Practical guidance for builders, validators, and users
Until ePBS arrives, operational choices still move the needle. Small disciplines help curb censorship and reduce reliance on any single actor.
- Validators: diversify relays and monitor relay-level filtering; prefer configurations that forward all valid transactions.
- Builders: publish inclusion compliance metrics and document witness handling; transparency invites order flow.
- Wallets: surface inclusion delays and suggest fee bumps or alternative routes if a transaction is being filtered.
- Searchers: design strategies that tolerate inclusion lists, e.g., bundle variants that respect listed txs.
These practices are incremental, but they stack. The market rewards participants who make inclusion predictable and censorship costly.

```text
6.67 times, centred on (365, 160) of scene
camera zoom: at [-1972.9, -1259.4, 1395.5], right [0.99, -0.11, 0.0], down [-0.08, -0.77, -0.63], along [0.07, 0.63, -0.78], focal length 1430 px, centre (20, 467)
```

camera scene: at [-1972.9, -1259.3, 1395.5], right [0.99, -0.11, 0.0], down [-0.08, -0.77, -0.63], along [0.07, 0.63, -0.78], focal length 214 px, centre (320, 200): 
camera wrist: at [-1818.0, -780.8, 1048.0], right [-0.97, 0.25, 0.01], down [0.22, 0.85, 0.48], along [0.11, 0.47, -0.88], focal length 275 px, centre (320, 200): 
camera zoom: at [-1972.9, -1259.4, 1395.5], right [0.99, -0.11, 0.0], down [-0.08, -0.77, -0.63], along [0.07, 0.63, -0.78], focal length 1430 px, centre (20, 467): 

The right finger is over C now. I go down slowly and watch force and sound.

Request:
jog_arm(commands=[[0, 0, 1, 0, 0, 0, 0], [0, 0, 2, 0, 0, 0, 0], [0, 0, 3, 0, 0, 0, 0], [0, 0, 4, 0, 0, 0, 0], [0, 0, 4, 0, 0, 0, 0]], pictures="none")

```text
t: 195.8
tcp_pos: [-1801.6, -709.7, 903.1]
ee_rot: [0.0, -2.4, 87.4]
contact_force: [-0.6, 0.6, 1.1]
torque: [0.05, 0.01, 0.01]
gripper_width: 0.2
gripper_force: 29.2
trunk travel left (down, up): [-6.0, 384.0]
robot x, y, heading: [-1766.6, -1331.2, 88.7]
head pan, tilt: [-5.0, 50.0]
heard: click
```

Why inclusion lists fit the builder era
Builders aren’t going away; they make blocks better and cheaper to use. The job now is to bind their power to rules that keep Ethereum credibly neutral. Inclusion lists provide the minimal constraint that preserves competition while protecting users from arbitrary exclusion. ePBS provides the scaffolding to enforce those constraints without trusted intermediaries.
Put simply: keep the auction, cut the gatekeeping. Make censorship expensive, verifiable, and rare—so ordinary transactions land with the reliability users expect.